Actually, that is not quite true.  You need a Story.  A story allows you work out what you need to say, in your conversations, in your content and in your community.  Four spaces, three Cs and a story.  I can almost feel a movie coming on.

A farewell to Ning

In a few hours time I will be bidding farewell to my Ning networks.  I will also stop advocating Ning as something people should look at in order to start building their own networks and communities.

This is because Ning is no longer free  and thus no longer an experimental  tool people can use to explore the potential for digital community formation.  This is happening right at the time when bespoke community formation is about to take off (in my opinion).

No  doubt Ning is doing this because some accountant has looked at the books with an eye to a future sale and predicted that the busiess will be more valuable with a dramatically smaller user base paying up to $500 for the service.  My instinct is that this is shortsighted.  The commercial dynamics of social media tend to favour models based on high volume and low price (often no cost to user, but with revenue from advertising or additional services or upgrades).   Not having a free entry level service if you still wish to attract a large user base is a problem.  I suspect it means that Ning is abandoning the mass and simply tring to squeeze a bit a revenue out of the base they have attracted.

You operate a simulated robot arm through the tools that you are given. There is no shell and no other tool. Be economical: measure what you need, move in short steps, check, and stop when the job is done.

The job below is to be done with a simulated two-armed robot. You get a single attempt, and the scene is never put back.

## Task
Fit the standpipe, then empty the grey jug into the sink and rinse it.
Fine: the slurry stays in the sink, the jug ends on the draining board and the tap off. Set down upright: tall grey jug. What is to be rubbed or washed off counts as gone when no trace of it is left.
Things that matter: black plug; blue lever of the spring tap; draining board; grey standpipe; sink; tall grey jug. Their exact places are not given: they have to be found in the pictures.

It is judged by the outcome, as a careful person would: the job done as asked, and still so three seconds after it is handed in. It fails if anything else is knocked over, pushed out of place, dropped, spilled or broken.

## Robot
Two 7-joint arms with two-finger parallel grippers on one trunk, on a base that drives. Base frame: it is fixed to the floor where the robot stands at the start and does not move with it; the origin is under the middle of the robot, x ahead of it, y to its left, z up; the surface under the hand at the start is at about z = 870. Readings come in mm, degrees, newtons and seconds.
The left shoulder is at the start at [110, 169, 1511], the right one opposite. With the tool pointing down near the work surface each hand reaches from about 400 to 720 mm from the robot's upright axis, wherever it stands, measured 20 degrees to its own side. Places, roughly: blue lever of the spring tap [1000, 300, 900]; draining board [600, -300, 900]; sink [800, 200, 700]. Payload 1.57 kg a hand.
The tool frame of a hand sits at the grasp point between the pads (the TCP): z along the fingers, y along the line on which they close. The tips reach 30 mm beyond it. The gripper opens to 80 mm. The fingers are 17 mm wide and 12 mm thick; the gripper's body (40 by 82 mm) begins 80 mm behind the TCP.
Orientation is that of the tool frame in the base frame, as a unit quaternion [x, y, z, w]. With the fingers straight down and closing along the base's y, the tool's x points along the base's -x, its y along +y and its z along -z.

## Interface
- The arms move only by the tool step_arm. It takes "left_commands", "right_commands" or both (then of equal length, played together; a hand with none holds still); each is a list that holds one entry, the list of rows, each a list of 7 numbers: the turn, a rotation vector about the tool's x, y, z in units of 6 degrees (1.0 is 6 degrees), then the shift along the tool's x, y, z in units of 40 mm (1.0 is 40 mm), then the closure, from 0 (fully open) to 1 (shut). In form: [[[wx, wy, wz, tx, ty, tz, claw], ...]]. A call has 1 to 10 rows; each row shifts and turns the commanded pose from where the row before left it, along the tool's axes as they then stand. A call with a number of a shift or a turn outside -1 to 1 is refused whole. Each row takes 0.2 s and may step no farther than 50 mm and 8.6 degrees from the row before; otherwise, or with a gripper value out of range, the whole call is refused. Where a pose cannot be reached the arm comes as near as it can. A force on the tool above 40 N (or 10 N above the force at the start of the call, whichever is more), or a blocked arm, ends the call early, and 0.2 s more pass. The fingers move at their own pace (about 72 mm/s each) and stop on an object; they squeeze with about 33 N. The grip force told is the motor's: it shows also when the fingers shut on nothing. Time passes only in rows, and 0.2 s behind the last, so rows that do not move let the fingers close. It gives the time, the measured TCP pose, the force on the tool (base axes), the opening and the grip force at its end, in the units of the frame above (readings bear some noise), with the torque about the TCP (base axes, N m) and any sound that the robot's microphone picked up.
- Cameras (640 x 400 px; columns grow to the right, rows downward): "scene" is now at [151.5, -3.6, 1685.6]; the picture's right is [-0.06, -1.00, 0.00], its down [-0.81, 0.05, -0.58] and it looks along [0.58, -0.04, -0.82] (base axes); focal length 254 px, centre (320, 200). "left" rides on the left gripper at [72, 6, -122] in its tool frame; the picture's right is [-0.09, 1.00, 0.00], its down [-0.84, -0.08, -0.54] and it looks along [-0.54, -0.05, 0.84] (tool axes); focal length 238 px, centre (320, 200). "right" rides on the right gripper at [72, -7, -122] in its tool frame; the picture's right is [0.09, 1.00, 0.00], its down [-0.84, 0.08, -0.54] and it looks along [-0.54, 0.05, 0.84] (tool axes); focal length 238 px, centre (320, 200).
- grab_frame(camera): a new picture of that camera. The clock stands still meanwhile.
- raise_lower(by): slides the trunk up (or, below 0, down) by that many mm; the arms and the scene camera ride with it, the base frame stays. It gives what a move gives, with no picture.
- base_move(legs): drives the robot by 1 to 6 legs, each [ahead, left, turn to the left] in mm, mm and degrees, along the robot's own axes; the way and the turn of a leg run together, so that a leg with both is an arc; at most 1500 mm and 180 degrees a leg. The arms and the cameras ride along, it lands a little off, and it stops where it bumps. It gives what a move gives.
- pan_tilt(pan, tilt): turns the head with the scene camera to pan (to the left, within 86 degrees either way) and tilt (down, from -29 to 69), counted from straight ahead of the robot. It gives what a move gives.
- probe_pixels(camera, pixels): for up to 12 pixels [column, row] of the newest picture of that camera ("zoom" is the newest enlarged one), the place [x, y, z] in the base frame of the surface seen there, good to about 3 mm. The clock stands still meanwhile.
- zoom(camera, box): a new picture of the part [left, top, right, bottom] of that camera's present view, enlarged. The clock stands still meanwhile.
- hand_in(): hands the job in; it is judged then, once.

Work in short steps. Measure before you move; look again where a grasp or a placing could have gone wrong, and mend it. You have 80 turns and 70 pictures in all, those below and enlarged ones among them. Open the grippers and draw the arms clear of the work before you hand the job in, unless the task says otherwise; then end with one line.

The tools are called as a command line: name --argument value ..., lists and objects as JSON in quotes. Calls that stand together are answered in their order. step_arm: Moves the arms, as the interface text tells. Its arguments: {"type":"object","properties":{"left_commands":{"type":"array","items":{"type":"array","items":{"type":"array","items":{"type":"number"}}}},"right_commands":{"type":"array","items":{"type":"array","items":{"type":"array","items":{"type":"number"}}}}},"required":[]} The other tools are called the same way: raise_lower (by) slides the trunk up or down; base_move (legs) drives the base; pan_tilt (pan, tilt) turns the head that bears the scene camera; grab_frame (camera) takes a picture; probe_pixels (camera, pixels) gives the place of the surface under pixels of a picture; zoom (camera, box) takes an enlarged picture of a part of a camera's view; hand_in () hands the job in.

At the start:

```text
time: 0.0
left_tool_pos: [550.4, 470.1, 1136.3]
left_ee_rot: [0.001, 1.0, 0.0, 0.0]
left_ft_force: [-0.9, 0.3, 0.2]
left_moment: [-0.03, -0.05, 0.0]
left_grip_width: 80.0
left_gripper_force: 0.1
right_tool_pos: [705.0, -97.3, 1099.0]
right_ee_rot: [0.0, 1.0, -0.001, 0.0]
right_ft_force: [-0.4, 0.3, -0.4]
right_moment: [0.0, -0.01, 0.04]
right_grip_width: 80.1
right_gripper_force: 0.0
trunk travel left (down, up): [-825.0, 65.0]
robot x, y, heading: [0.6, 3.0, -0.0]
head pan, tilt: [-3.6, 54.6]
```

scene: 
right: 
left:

This is a mistake.  In the future people  (i.e. the mass)  will form communities in order to manage their relationships with institutions rather than gather together in communities created for them by institutions.  Anyone who facilitates this process stands a chance of success.  Ning, unfortunately, is siding with the institutions and there are many better institutional products already out there.  It is probably making the classic mistake of being neither one thing nor the other and misunderstanding a gap between markets as a gap in the market.  However, accountants rarely understand markets and people – only numbers.